Greek Tourism Minister Harry Theoharis on Sunday said that short-term rental platforms “have a place” in Greece’s tourism industry but also “have obligations”.
Speaking during the three-day parliamentary reading of the new government’s program statements, Minister Theoharis made a special reference to properties in Greece that are being rented for the short-term to tourists through platforms such as Airbnb.
“For us, the ministry, short-term rentals are part of the tourism industry. This was not the case in the past and that is why there was a relatively hostile attitude of the ministry towards them,” he said and referred to his recent meeting with representatives of the Greek Property Managers Association (PASIDA).
“Short-term rentals have a place on the table for tourism discussions,” he said, adding that while property owners can make proposals and demands, they also have obligations to preserve both the quality of the tourism experience (in Greece) as well as its social footprint.
“Illegality and tax evasion are not tolerable,” Minister Theoharis warned.
PASIDA: Properties not listed on registry should be banned
The meeting between the tourism ministry and PASIDA, which represents owners that lease their properties through short-term rental platforms, took place last Thursday.
According to an announcement by the association, Greece’s new tourism minister is aiming to complete the legislative framework concerning short-term rentals and to simplify any bureaucratic procedures.

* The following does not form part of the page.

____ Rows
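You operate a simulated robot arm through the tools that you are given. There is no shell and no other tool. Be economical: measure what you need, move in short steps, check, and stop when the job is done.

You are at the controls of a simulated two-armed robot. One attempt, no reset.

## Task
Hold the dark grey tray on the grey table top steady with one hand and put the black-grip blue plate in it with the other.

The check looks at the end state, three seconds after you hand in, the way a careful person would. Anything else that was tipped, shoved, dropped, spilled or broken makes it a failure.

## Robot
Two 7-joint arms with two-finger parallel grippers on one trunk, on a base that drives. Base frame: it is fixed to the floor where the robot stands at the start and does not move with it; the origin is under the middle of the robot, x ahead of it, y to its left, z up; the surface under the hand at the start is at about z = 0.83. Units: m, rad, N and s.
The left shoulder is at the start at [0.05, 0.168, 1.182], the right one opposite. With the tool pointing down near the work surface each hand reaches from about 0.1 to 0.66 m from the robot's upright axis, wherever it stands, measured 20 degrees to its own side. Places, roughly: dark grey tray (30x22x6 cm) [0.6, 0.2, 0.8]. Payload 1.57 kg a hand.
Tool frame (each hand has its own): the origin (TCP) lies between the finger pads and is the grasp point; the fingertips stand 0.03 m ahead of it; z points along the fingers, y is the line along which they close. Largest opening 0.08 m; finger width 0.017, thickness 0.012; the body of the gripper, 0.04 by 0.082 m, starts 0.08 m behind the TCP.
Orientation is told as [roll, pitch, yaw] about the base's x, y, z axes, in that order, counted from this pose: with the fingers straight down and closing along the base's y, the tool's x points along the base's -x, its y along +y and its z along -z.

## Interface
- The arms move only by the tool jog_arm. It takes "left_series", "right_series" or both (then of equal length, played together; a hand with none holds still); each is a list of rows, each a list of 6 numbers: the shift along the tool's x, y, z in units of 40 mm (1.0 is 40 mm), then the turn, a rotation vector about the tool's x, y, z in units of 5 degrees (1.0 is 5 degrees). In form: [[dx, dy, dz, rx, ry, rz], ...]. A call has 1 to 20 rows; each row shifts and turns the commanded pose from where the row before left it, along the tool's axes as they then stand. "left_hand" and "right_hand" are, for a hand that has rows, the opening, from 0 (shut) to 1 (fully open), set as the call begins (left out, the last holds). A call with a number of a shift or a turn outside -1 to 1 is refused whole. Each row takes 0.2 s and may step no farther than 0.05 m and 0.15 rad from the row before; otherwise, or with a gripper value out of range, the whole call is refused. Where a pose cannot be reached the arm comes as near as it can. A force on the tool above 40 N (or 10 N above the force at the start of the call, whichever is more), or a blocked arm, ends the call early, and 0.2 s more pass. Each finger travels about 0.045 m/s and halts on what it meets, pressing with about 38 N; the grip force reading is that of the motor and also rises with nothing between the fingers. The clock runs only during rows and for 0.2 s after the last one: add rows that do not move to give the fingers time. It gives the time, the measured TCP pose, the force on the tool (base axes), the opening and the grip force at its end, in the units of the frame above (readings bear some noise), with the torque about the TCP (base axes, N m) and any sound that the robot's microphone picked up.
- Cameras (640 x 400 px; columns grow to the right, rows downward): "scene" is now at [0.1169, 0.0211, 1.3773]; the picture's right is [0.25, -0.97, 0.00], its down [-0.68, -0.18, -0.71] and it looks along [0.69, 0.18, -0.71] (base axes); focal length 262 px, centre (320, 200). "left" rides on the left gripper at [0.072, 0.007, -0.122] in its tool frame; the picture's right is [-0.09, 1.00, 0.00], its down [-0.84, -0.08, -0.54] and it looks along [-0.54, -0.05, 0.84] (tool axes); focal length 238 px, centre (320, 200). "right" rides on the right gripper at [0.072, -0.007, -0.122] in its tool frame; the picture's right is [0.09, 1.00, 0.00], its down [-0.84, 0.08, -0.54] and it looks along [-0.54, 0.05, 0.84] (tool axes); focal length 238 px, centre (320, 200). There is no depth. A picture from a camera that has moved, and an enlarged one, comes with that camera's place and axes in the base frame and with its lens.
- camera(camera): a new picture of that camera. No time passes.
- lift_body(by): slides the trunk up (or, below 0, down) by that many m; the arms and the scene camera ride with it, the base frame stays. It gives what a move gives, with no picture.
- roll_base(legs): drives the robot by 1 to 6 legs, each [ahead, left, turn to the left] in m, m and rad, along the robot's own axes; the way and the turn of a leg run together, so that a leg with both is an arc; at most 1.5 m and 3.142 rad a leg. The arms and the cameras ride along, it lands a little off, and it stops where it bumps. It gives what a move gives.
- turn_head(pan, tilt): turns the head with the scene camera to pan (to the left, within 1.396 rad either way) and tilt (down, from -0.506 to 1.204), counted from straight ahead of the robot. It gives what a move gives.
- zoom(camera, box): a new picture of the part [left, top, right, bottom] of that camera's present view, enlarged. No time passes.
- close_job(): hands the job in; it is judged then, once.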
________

“We were happy to hear that the ministry has no intention to limit the activity of short-term rentals,” PASIDA said.
During the meeting, the association’s representatives proposed for the ministry to request for home sharing platforms to ban properties that are not listed on Greece’s online registry and therefore not paying taxes to the government.
“By not paying any taxes on their earnings, these operators lower their prices as they wish, creating a big problem of unfair competition to owners that are legally listed (on the registry),” PASIDA said.
According to data, there are over 95,000 active Greek property listings on the Airbnb platform. Out of these, over 35,000 properties in Greece (25,000 on Airbnb and an additional 10,000 on other platforms) are not filed on the registry of Greece’s Independent Authority for Public Revenue (AADE) and are tax evading
“If this measure (the ban) is applied, more than 35,000 properties will return to long-term leasing, thereby greatly reducing the difficulty of finding accommodation to rent for a long period of time,” the association said.